When using Omnifocus, because the official server is overseas, it usually takes more than ten seconds for an item added on the iPhone to sync to the Mac. The most unbearable thing is that when an item is marked as completed on either the Mac or iPhone, it still sends reminders on the other device. This almost made me want to give up on Omnifocus completely, but faced with the "huge" investment I made initially, I decided to compromise and start looking for an alternative solution to sync with the official server.
After comparing numerous self-built WebDAV solutions, I decided to use an open-source WebDAV service written in Go on GitHub. The reasons are simple:
- Low resource consumption
- Easy deployment
GitHub - hacdias/webdav: Simple Go WebDAV server.
First, download the corresponding release package based on the server's hardware and system (using CentOS 7 as an example).

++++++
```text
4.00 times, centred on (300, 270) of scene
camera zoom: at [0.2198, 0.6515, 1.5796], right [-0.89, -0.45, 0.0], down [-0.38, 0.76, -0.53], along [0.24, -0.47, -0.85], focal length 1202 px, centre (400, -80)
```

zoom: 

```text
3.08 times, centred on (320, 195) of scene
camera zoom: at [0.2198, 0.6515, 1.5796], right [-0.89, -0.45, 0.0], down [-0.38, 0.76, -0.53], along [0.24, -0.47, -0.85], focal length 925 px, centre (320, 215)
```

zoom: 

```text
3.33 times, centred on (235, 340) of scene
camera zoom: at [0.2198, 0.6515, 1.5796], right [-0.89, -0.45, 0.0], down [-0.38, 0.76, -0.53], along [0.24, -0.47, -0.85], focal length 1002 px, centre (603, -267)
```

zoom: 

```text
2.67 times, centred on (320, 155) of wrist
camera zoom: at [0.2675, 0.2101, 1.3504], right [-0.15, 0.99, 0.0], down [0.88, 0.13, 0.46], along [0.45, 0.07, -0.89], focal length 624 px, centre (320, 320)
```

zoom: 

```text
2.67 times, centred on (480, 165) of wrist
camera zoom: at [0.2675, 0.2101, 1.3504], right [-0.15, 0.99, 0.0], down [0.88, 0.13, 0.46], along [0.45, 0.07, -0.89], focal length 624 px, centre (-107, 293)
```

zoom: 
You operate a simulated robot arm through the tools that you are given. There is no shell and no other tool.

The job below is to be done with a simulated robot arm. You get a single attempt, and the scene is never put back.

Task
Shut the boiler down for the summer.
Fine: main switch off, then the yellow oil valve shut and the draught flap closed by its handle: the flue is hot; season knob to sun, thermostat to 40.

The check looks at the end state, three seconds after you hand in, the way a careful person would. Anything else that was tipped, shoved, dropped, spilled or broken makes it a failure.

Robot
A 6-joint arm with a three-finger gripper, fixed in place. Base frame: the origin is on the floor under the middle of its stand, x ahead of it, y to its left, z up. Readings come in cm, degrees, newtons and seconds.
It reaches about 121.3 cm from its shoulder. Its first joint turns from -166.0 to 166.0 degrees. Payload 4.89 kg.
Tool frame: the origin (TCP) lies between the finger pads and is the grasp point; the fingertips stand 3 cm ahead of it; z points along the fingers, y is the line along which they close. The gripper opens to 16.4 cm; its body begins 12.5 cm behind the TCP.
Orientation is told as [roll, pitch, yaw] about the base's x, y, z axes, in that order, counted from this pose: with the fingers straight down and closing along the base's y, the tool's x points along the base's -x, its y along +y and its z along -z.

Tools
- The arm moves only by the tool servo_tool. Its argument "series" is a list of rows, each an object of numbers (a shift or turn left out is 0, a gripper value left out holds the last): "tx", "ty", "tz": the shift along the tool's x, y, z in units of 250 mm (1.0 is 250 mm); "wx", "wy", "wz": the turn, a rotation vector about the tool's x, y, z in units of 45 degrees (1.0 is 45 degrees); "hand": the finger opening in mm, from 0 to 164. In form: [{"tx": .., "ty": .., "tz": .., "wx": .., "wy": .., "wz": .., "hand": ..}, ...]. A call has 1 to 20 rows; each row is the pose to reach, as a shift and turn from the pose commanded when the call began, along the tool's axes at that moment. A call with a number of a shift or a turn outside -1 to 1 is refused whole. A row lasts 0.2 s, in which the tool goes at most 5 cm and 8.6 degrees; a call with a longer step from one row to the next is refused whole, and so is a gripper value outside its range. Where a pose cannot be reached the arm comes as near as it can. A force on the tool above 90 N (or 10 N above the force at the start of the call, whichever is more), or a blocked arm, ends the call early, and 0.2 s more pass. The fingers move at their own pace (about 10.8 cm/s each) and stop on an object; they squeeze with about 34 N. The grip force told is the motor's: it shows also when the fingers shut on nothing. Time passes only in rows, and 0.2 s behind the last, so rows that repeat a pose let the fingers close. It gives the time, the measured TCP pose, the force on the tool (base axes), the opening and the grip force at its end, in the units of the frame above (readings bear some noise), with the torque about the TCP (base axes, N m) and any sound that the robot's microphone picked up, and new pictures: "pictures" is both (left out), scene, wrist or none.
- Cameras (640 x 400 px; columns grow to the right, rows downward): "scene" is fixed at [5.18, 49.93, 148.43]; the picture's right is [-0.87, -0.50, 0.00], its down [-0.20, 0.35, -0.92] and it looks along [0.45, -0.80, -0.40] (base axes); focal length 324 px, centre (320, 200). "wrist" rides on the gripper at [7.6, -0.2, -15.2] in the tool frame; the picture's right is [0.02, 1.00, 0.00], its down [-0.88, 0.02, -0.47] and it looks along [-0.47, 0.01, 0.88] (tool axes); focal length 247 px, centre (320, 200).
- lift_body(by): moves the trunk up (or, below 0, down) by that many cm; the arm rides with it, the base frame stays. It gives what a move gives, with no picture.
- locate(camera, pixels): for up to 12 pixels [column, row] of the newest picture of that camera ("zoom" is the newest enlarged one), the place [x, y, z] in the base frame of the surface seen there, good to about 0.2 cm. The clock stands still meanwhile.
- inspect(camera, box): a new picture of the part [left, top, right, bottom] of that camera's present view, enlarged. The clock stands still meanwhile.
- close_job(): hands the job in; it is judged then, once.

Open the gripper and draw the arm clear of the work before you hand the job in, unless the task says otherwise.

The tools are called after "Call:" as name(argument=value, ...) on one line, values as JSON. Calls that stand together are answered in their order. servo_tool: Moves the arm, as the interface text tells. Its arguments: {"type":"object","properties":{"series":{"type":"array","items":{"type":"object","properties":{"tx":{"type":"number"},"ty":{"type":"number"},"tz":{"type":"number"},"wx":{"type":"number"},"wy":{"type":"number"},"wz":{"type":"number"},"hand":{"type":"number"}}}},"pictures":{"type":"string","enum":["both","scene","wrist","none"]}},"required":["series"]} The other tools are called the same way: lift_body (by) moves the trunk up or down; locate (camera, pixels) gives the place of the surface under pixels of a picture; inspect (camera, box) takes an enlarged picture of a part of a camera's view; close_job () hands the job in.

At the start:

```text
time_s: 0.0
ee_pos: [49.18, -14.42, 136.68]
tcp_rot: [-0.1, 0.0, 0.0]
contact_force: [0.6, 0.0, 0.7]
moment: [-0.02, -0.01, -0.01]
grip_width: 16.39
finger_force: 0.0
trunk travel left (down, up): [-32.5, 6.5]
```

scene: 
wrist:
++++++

After downloading, extract the webdav executable and move it to /usr/bin/.
mv webdav /usr/bin/
Edit the configuration file (must be in JSON, YAML, or TOML format), vim /opt/webdav.yaml
# Server related settings
address: 0.0.0.0
port: 18080
auth: true
tls: false
cert: cert.pem
key: key.pem
prefix: /
debug: false
users:
- username: kaimin
password: ******
scope: /data
modify: true
Configure auto-start on boot
cd /lib/systemd/system
vim webdav.service
[Unit]
Description=WebDAV server
After=network.target
[Service]
Type=simple
User=root
ExecStart=/usr/bin/webdav --config /opt/webdav.yaml
Restart=on-failure
[Install]
WantedBy=multi-user.target
systemctl enable webdav.service
systemctl start webdav.service
systemctl status webdav.service
Configure it in Omnifocus sync.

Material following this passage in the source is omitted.